- [To do] Copy every line, leaving nothing out and adding nothing.

- [Data shown]

▼▼▼

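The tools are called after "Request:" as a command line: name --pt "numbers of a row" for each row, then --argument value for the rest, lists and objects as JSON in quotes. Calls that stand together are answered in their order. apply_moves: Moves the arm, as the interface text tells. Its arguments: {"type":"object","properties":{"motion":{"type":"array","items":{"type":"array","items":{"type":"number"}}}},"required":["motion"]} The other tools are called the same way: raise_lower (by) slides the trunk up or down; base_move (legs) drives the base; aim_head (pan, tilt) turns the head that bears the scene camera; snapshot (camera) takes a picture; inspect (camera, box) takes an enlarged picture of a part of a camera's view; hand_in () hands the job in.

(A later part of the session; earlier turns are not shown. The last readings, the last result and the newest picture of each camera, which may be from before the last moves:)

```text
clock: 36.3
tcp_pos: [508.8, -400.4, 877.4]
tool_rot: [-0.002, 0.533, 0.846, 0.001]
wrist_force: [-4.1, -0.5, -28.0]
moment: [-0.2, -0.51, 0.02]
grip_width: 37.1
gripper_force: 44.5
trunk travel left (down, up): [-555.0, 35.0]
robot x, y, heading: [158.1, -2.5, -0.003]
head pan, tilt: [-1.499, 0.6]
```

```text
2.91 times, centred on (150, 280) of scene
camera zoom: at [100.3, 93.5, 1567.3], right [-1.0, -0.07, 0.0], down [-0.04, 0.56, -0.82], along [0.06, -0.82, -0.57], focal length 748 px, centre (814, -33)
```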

▲▲▲

- [The reply]
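The tools are called after "Request:" as a command line: name --pt "numbers of a row" for each row, then --argument value for the rest, lists and objects as JSON in quotes. Calls that stand together are answered in their order. apply_moves: Moves the arm, as the interface text tells. Its arguments: {"type":"object","properties":{"motion":{"type":"array","items":{"type":"array","items":{"type":"number"}}}},"required":["motion"]} The other tools are called the same way: raise_lower (by) slides the trunk up or down; base_move (legs) drives the base; aim_head (pan, tilt) turns the head that bears the scene camera; snapshot (camera) takes a picture; inspect (camera, box) takes an enlarged picture of a part of a camera's view; hand_in () hands the job in.

(A later part of the session; earlier turns are not shown. The last readings, the last result and the newest picture of each camera, which may be from before the last moves:)

```text
clock: 36.3
tcp_pos: [508.8, -400.4, 877.4]
tool_rot: [-0.002, 0.533, 0.846, 0.001]
wrist_force: [-4.1, -0.5, -28.0]
moment: [-0.2, -0.51, 0.02]
grip_width: 37.1
gripper_force: 44.5
trunk travel left (down, up): [-555.0, 35.0]
robot x, y, heading: [158.1, -2.5, -0.003]
head pan, tilt: [-1.499, 0.6]
```

```text
2.91 times, centred on (150, 280) of scene
camera zoom: at [100.3, 93.5, 1567.3], right [-1.0, -0.07, 0.0], down [-0.04, 0.56, -0.82], along [0.06, -0.82, -0.57], focal length 748 px, centre (814, -33)
```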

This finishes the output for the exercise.